Following the Constitutional Court’s dismissal of their case, the lawyers filed a complaint with the ECHR, arguing that the legislation in question violated their right to privacy, home, and correspondence under article 8 of the European Convention of Human Rights on the grounds that they could potentially be subjected to unjustified and disproportionately intrusive measures. (Id. ¶ 3; Council of Europe, Convention for the Protection of Human Rights and Fundamental Freedoms (Nov. 4, 1950, as amended by Protocols), art. 8, EUROPEAN CONVENTION ON HUMAN RIGHTS, ECHR website.)

The ECHR concluded that there was indeed a violation of article 8 on the following grounds:

  • the extent of surveillance practices was so broad that they “could include virtually anyone”;
  • the authorization order was carried out by the executive branch and without an assessment of strict necessity;
  • the government intercepted masses of data concerning even persons outside the original range of operations; and
  • there was an absence of ex post facto effective judicial supervision of surveillance activities. (Case of Szabó and Vissy v. Hungary, ¶ 89.)

The ECHR did not award just satisfaction for any non-pecuniary damage suffered by the applicants, because the finding of a violation of the right to privacy, home, and correspondence was in itself sufficient just satisfaction. However, it awarded €4,000 (about US$4,385) for costs and expenses. (Id. ¶ 5.)

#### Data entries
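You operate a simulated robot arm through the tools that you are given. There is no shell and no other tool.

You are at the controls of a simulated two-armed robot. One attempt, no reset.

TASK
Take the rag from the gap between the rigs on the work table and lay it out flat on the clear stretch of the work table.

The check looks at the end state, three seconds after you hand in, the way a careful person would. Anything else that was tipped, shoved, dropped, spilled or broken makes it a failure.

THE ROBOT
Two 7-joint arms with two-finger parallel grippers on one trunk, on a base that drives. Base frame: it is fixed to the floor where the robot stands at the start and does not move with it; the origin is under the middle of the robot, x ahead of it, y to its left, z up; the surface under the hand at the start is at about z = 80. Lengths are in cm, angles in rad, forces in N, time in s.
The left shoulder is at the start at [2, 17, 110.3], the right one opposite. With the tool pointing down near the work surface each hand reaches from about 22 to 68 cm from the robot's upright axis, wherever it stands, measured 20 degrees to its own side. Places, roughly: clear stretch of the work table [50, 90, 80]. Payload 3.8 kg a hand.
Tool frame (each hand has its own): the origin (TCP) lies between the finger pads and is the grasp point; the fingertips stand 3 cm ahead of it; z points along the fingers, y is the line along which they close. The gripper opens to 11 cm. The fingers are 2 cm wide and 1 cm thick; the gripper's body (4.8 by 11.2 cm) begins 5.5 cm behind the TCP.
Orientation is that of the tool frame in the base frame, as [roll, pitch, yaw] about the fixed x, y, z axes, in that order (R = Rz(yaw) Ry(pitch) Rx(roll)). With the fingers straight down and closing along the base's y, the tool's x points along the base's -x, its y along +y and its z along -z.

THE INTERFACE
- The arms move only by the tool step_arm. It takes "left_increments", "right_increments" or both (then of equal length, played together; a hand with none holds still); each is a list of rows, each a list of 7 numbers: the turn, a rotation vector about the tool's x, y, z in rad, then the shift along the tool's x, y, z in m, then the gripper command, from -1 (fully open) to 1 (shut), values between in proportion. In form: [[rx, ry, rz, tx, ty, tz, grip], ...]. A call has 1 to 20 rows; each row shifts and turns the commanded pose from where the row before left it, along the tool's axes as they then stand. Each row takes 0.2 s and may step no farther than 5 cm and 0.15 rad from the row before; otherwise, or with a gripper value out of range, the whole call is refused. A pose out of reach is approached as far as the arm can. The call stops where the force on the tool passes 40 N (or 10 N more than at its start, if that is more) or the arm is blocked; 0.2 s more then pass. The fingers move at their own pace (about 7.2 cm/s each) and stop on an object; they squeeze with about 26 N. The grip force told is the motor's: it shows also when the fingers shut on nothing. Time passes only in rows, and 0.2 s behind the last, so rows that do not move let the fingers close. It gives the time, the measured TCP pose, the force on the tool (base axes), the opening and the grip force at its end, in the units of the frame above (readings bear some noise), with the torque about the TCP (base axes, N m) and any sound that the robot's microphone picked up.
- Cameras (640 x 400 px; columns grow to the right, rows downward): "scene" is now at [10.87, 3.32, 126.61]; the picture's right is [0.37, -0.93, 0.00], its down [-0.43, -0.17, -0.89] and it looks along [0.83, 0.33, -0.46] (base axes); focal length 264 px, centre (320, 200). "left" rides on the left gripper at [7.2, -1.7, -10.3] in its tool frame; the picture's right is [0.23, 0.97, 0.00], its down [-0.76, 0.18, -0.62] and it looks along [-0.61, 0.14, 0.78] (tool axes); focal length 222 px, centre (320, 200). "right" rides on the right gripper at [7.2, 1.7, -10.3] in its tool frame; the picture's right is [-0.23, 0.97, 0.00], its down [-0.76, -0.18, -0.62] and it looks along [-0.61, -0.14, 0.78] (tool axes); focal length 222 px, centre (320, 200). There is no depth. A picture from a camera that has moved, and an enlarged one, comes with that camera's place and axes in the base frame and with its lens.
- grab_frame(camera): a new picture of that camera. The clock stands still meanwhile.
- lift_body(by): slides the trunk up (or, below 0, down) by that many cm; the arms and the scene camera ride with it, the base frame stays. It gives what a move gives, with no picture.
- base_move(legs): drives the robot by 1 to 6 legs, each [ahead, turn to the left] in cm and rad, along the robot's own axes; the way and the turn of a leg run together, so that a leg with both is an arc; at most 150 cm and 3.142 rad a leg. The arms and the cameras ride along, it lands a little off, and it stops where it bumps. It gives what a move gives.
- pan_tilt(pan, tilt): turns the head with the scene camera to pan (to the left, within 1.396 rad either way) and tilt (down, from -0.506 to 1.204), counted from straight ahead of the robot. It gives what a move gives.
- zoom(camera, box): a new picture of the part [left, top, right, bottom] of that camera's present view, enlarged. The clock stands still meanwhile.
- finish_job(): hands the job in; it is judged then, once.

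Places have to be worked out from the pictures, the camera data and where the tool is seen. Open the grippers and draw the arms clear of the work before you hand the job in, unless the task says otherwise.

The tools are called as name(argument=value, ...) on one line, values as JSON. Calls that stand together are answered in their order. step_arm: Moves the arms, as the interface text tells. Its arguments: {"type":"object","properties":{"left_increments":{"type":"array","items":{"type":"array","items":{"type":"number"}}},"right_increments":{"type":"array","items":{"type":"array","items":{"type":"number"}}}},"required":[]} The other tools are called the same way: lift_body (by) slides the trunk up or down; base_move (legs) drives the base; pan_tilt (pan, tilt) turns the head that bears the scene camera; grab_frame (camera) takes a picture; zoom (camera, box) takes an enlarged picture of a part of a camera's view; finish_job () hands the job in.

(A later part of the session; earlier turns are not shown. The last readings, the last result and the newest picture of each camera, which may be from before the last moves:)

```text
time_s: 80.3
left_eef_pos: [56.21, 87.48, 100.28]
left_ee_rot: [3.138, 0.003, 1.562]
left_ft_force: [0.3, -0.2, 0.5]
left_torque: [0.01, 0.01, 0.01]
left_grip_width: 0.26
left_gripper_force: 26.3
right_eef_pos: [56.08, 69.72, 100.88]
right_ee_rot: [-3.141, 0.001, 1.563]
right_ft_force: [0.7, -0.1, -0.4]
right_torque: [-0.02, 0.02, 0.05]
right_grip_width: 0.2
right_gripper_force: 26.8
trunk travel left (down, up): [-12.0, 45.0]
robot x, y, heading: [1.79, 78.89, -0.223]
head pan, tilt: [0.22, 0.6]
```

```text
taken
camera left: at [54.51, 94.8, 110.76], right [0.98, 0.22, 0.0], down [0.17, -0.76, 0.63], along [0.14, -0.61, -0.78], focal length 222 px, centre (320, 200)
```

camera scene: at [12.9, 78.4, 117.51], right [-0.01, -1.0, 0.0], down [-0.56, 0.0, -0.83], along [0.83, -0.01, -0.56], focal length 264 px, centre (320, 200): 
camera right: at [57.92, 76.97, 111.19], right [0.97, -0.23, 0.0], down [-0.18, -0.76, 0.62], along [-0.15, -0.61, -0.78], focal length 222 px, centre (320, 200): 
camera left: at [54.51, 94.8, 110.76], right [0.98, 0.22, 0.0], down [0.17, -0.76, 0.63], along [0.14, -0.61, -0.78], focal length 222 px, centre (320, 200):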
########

The Chamber’s judgment will remain final unless the Hungarian government refers the case to the Grand Chamber (GC) within the required deadline of three months from the time the judgment was issued. (European Convention for the Protection of Human Rights and Fundamental Freedoms, art. 43.) A panel of five judges of the GC will decide whether the GC will consider the case. The GC is composed of 17 judges, including the Court’s President and Vice-Presidents, and the national judge, with other judges drawn by lot. In referral cases, the GC does not include any judges who first reviewed the case. The decision of the GC is final. (The ECHR in 50 Questions (Feb. 2014), ECHR website.)